* _WHAT THE TASK REQUIRES_:
Copy verbatim the span of lines beginning at the line that contains "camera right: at" and ending with the final line of the data. Exclude pictures from the copy.

· · · · · · ·

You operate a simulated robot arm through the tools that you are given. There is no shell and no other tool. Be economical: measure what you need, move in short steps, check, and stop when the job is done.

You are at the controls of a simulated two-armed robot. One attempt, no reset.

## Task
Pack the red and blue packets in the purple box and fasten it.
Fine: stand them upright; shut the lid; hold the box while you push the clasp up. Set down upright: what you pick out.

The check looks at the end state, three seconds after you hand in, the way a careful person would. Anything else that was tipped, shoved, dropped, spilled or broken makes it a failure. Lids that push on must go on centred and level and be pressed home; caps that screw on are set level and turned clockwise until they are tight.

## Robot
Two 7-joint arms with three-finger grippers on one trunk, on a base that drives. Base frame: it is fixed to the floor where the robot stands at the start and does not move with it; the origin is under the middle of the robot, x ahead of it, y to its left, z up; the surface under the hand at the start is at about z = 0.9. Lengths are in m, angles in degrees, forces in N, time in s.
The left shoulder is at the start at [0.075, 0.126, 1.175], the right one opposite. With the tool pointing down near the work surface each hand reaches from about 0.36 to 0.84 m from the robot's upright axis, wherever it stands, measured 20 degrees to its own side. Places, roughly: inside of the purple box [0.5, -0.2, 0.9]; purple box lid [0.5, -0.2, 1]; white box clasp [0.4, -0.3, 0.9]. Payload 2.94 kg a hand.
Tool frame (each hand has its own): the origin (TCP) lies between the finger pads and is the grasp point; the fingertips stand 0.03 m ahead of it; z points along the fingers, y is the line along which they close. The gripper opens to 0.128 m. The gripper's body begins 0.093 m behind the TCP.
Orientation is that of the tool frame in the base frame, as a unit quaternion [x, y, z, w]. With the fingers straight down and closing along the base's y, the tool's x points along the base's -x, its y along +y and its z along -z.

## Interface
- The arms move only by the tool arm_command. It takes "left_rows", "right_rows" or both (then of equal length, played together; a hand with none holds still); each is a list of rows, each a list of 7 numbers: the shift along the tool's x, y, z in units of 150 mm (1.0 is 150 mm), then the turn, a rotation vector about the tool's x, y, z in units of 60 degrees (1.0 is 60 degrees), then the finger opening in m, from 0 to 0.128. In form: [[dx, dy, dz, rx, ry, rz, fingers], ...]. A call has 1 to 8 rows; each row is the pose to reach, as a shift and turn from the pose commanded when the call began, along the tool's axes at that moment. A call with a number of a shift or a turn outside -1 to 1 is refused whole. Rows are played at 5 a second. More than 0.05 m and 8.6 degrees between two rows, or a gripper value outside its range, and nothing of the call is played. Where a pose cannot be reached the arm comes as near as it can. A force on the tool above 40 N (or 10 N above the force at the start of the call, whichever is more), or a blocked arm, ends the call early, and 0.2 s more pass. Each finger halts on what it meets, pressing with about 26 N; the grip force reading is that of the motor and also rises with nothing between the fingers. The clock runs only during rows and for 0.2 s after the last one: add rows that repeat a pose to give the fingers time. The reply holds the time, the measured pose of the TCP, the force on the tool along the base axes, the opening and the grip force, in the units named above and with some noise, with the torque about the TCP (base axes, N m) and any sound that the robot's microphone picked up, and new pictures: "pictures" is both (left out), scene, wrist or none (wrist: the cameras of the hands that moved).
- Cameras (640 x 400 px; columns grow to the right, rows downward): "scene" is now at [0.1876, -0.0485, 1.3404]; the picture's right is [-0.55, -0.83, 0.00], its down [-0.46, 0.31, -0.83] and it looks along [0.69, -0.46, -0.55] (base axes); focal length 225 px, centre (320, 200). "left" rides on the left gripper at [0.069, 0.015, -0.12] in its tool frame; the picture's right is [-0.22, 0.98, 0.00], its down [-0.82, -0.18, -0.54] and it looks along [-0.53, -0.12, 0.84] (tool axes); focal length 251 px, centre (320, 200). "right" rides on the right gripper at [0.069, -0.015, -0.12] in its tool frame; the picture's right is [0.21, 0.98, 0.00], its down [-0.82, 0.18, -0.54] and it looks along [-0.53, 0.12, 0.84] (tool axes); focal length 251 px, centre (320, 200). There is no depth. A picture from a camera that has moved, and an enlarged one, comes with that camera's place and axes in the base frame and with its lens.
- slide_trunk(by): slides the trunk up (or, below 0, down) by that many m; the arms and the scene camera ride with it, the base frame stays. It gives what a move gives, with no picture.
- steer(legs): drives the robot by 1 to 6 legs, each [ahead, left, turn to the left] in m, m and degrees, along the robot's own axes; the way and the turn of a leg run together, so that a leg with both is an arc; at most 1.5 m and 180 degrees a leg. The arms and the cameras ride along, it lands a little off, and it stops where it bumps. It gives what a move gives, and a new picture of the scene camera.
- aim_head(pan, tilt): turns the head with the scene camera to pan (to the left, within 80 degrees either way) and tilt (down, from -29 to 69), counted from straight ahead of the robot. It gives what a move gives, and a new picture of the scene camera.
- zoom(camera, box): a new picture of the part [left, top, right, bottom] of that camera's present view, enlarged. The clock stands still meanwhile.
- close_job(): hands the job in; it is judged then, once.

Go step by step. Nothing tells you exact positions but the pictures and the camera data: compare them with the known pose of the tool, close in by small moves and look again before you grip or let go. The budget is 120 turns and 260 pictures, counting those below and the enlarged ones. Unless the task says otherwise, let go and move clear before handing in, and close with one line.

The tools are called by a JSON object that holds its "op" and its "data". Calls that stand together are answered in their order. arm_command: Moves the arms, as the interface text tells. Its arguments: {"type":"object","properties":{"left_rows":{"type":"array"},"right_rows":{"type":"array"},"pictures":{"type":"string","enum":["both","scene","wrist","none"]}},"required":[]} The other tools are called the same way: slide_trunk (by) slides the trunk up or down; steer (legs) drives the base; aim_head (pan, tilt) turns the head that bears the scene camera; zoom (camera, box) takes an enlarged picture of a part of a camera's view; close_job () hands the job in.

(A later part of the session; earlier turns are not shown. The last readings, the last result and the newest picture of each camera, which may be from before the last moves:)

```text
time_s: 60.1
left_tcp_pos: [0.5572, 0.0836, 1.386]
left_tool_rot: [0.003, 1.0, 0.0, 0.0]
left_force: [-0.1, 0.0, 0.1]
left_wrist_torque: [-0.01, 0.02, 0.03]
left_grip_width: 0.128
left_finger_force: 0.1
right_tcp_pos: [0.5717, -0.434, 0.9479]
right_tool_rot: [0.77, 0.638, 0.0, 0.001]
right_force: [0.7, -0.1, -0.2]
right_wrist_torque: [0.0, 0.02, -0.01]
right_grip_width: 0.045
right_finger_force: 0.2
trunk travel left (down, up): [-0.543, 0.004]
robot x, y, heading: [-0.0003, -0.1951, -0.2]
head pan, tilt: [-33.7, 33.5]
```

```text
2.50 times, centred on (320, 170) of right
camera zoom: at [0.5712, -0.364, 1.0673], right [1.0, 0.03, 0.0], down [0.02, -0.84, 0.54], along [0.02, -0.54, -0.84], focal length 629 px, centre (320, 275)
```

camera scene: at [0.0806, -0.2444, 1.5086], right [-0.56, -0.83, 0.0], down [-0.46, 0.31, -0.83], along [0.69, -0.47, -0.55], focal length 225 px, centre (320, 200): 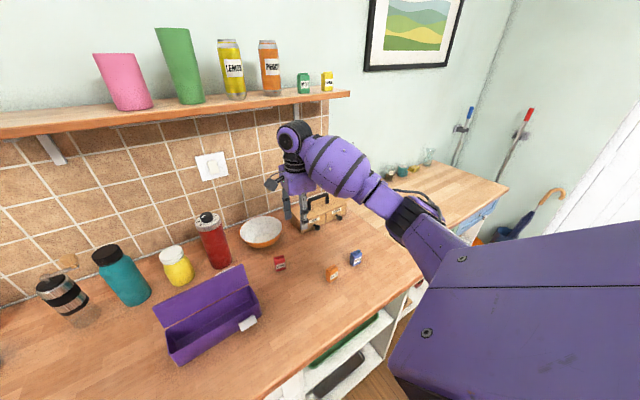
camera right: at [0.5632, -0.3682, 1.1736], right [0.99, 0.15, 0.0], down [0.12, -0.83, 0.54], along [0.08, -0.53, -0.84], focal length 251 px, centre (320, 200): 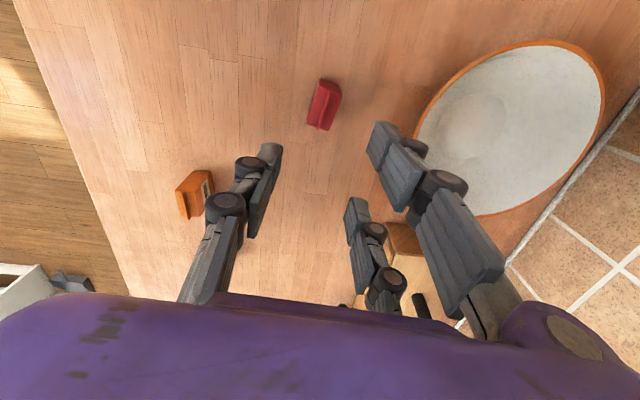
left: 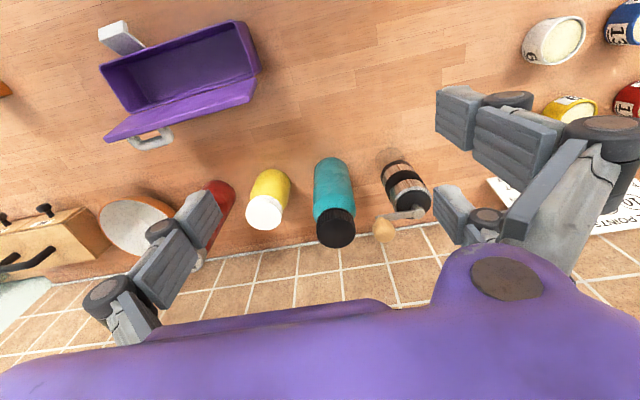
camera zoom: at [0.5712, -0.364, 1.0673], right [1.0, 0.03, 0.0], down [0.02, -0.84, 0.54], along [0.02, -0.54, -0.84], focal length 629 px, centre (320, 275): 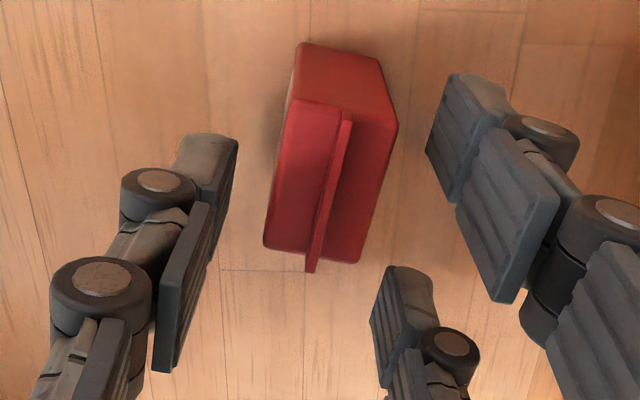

· · · · · · ·

* _REPLY TO THE TASK_:
camera right: at [0.5632, -0.3682, 1.1736], right [0.99, 0.15, 0.0], down [0.12, -0.83, 0.54], along [0.08, -0.53, -0.84], focal length 251 px, centre (320, 200): 
left: 
camera zoom: at [0.5712, -0.364, 1.0673], right [1.0, 0.03, 0.0], down [0.02, -0.84, 0.54], along [0.02, -0.54, -0.84], focal length 629 px, centre (320, 275): 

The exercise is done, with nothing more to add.